Mail Archives: opendos/2000/10/31/13:07:23
> > Well, the original poster asks about the OEM signature, so wouldn't it
be
> > reasonable to assume they meant the OEM label?
> Your message did not include that information.
I beg your pardon? I certainly did:
On Friday, October 27, 2000 at 10:09 PM, I wrote:
| > > BTW, I lost the message with the information about what should be in
| > > the OEM signature to be MS-DOS compatible. Can someone please
| > > resend it to me? :)
| > In retrospec of this paragraph that I am replying to now, I am at a loss
| > as to WHAT signature you want.
| The OEM label, found in every DOS boot sector. DOS boot sectors are laid
| out thus:
On Sunday, October 29, 2000 at 6:10 PM, I wrote (in the post you are
replying to):
| > > > > BTW, I lost the message with the information about what should be
in
| > > > > the OEM signature to be MS-DOS compatible. Can someone please
| > > > > resend it to me? :)
| > > > In retrospec of this paragraph that I am replying to now, I am at a
| > > > loss as to WHAT signature you want.

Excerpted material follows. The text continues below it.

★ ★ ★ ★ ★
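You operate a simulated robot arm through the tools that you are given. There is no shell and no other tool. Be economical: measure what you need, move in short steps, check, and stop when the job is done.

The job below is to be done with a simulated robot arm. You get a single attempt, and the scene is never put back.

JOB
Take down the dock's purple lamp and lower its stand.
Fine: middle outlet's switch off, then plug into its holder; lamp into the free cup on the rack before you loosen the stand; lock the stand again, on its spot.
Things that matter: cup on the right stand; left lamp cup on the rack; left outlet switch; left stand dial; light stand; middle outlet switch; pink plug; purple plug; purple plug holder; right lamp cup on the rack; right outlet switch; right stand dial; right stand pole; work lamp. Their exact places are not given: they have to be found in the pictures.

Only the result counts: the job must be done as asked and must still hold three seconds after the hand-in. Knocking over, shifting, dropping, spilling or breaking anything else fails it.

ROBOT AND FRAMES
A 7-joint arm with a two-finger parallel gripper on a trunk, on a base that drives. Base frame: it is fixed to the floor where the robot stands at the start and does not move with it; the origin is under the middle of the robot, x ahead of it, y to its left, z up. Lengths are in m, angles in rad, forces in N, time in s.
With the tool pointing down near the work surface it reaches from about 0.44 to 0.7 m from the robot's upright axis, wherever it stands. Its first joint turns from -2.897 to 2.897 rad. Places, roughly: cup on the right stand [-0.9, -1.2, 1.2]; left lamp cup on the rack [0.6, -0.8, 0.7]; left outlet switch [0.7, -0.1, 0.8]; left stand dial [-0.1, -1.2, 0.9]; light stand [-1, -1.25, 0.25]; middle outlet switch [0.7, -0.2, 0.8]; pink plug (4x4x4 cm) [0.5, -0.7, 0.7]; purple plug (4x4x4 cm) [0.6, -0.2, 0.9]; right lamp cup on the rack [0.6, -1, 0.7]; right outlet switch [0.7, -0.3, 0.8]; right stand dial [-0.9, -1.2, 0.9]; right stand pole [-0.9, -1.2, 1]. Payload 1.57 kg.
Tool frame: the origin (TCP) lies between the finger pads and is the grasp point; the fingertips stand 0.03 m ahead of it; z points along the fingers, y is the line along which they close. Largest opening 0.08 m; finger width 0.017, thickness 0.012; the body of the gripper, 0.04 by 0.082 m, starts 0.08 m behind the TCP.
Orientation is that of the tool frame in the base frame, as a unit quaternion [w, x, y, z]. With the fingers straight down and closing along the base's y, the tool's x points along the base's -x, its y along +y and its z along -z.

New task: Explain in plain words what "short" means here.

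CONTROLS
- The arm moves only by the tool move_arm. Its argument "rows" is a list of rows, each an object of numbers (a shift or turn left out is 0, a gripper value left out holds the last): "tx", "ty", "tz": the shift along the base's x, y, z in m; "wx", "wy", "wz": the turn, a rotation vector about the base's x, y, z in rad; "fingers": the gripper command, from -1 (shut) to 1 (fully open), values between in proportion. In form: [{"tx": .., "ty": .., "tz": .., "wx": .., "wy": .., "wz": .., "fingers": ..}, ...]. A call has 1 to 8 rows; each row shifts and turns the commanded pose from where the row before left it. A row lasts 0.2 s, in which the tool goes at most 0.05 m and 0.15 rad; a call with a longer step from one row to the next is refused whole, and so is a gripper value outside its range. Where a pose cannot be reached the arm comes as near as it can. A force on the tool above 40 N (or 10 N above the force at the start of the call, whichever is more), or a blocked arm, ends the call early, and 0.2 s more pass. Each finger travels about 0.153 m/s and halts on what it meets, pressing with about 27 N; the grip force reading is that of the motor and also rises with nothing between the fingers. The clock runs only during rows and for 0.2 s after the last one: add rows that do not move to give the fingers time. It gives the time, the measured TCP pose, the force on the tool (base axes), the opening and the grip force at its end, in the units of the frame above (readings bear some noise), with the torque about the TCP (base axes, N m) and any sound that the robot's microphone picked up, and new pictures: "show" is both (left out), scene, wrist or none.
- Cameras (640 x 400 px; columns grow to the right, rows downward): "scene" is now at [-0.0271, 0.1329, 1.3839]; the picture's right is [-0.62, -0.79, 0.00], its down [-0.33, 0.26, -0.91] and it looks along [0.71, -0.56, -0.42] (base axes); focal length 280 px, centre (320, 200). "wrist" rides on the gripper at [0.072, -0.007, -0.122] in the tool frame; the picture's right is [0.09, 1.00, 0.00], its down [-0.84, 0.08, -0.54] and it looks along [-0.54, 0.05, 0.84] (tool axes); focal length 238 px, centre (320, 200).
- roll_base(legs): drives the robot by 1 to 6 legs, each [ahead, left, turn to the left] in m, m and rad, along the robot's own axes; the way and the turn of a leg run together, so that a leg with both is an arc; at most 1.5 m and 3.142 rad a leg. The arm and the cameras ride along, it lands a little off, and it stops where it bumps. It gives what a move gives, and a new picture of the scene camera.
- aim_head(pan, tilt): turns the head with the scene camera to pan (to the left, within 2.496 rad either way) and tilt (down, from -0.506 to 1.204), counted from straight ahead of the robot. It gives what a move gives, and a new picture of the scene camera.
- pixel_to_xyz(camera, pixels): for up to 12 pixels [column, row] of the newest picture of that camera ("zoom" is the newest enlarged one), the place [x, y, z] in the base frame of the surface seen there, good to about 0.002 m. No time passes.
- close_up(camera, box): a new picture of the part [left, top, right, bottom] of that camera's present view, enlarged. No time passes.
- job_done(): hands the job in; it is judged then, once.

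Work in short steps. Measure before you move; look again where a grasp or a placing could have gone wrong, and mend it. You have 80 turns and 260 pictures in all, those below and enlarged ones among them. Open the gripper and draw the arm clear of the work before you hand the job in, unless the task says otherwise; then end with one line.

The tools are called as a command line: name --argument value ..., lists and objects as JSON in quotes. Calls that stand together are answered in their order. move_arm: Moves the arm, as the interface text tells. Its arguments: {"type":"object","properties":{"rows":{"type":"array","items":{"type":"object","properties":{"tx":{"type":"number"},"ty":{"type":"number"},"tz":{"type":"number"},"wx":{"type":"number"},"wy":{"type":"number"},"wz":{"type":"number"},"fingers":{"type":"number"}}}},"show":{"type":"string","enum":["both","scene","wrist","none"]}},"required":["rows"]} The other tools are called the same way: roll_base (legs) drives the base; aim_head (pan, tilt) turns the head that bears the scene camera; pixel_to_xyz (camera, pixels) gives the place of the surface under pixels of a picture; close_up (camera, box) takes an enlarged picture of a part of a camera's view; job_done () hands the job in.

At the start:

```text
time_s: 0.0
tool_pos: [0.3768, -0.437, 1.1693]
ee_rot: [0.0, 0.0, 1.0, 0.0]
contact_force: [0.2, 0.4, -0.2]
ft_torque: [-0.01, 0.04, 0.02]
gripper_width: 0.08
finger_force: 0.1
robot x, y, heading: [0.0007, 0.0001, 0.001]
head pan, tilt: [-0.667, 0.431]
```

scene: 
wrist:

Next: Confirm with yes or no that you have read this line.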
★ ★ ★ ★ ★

| > > The OEM label, found in every DOS boot sector. DOS boot sectors are
| > > laid out thus:
| > Thus, I do not know what signature you are asking about.
| > both of these and the OEM ID are signatures.
| Well, the original poster asks about the OEM signature, so wouldn't it be
| reasonable to assume they meant the OEM label?
> I can't remeber what was said a hundred messages ago, plus this
> list is not the only place I read such messages.
Diddums. It's certainly not the only place I read such things either, but I
kept track of the conversation. It's not my problem that you can't.
> I originally started this thread and was talking about FDISK.
DRDOS FDISK, according to the Subject header.
> FDISK only
> deals with the MBR and has nothing to do with Boot Records. However, since
> DRDOS FDISK also will format the drive automatically, it is somewhat
> related.
Directly related, according to the subject and the bug being discussed.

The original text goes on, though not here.